USA : "Banqueroute fiscale et faillite idéologique "

mercredi 17 août 2011.
 

« La crise budgétaire américaine semble grave. 
Dix ans de guerre, le sauvetage à pelletées d’or 
des banques spéculatrices, et surtout le cumul depuis trente ans de cadeaux fiscaux aux grandes entreprises et aux plus riches ont laissé en désordre les finances publiques. L’impasse sur le plafond de la dette vient d’amener le pays au bord de la banqueroute  ; même résolue, elle fera peser la menace d’une dégradation 
du crédit américain. Cette crise en masque pourtant 
une autre, celle d’une réponse mal gérée à la crise financière de 2008. Bien que les entreprises affichent des gains record, et que la Bourse ait plus que rebondi, le bilan du peuple reste inchangé  : chômage massif, précarité de plus en plus répandue, services publics 
sous le couperet, austérité et sacrifice en mots d’ordre.

Lente agonie du peuple américain

Cette autre crise, la lente agonie du peuple américain, rend d’autant plus scandaleuse la faillite morale 
et idéologique des leaders des deux camps. Chez 
les républicains  : outre le sempiternel désir d’éviscérer 
les programmes sociaux et de mettre les grandes fortunes à l’abri du fisc, volonté de bloquer toute issue d’une crise que Barack Obama aura à endosser lors des prochaines élections. Chez les démocrates  : fausse sagesse 
d’un discours conciliateur, vantant tous les compromis pour montrer que ce parti n’est pas l’appareil stalinien dénoncé par les commentateurs d’extrême droite.
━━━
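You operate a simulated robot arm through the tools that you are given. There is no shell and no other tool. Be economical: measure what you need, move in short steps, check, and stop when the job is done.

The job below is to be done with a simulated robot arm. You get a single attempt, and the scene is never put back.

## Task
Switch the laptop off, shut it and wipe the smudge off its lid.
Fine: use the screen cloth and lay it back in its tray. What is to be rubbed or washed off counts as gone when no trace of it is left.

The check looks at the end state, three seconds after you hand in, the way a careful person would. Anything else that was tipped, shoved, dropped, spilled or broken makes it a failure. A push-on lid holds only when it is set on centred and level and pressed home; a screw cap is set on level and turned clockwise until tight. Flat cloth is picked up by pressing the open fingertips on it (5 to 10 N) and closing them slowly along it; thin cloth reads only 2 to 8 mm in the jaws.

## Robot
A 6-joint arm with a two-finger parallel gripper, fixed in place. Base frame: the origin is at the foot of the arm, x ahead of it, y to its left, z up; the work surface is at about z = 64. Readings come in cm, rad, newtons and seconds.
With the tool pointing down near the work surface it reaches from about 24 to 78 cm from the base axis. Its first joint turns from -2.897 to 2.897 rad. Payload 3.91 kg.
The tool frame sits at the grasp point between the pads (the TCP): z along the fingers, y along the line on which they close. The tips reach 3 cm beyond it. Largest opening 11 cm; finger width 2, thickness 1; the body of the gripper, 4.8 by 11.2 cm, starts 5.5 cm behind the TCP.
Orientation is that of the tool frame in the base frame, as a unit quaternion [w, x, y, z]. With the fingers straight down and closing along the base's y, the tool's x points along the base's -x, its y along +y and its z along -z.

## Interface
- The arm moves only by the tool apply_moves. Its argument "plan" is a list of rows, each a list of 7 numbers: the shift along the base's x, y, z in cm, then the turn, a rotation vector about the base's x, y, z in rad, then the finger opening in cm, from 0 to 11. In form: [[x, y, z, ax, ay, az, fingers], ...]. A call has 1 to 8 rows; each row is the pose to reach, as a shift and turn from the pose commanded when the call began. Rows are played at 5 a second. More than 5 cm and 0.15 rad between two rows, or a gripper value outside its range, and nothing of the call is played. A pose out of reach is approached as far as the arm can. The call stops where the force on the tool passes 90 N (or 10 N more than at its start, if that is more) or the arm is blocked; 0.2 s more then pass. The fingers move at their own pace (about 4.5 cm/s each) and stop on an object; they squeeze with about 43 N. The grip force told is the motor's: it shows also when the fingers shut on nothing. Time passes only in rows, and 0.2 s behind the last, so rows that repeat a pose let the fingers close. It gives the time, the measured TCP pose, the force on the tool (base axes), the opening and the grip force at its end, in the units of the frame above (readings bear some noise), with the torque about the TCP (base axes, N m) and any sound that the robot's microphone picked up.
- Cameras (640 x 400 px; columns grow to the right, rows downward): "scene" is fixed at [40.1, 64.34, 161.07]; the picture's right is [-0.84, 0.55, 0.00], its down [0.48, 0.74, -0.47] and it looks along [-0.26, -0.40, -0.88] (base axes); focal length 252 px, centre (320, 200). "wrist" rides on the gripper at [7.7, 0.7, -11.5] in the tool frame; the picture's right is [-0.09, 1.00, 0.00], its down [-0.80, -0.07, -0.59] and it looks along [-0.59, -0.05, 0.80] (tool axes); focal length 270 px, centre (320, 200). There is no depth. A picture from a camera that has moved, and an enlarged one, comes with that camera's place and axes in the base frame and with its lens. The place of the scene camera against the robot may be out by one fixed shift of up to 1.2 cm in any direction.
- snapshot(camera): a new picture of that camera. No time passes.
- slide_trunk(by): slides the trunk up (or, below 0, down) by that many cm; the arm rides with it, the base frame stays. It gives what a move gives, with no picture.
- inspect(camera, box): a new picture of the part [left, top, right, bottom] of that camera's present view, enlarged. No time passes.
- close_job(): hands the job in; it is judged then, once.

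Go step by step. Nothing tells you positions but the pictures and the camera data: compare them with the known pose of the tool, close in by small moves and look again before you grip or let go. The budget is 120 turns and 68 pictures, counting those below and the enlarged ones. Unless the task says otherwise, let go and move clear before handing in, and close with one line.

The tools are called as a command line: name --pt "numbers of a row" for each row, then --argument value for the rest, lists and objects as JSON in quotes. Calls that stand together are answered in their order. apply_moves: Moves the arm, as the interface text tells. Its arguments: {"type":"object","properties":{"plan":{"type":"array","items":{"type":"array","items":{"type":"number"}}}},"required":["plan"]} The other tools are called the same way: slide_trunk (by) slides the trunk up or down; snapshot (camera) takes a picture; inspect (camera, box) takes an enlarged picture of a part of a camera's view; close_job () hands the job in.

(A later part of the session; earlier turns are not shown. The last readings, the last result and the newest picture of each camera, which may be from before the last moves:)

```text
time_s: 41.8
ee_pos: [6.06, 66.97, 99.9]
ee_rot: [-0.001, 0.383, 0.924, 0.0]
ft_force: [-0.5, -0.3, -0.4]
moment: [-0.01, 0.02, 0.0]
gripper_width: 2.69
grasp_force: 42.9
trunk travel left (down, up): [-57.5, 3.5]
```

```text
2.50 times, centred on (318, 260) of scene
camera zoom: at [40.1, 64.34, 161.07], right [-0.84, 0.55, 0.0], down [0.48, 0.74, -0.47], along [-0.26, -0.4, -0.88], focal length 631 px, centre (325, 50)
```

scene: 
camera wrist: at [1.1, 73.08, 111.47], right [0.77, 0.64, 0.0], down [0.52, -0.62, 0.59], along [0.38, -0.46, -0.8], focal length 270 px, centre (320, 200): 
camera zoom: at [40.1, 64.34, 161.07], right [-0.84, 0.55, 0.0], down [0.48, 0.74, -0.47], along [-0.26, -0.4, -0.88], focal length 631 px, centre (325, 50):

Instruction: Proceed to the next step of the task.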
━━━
Qu’en est-il alors de la gauche, la vraie gauche, celle 
des syndicats, des chômeurs, des précaires et des laissés-pour-compte  ? L’on peut citer des exemples d’opposition organisée, notamment le Rassemblement législatif progressiste (Congressional Progressive Caucus, CPC), regroupant nombre de sénateurs et de députés, 
et son Budget populaire (People’s Budget), un projet 
de réforme fiscale où priment la réduction du chômage 
et la protection des acquis sociaux. En outre, 
Richard Trumka, président du plus grand rassemblement syndical du pays, vient de proclamer que le soutien des syndicats aux candidats démocrates, longtemps considéré comme acquis, dépendra désormais 
de leurs engagements politiques.

Electorat de gauche indigné

Derrière ses remarques se profile le trou noir 
de la politique américaine  : la présidentielle de 2012. Obama se rapproche de la droite pour attirer les indécis, aux dépens d’un électorat de gauche de plus en plus indigné et dont l’abstention dégoûtée en 2010 
a permis aux républicains de reprendre la Chambre 
des représentants. Pour empêcher une deuxième victoire de l’extrême droite, la vraie gauche s’apprête à avaler 
une potion bien amère  : se réunir et se battre pour Obama, devenu au terme d’une farouche opposition républicaine le candidat des élans dissipés, 
des allégeances reniées et des promesses non tenues. 
Le suivre  ? Il n’en est plus question. Si les forces de gauche se regroupent derrière lui, ce sera pour l’empêcher de reculer, ou même, soyons réalistes, demandons l’impossible, pour le pousser dans la bonne voie. »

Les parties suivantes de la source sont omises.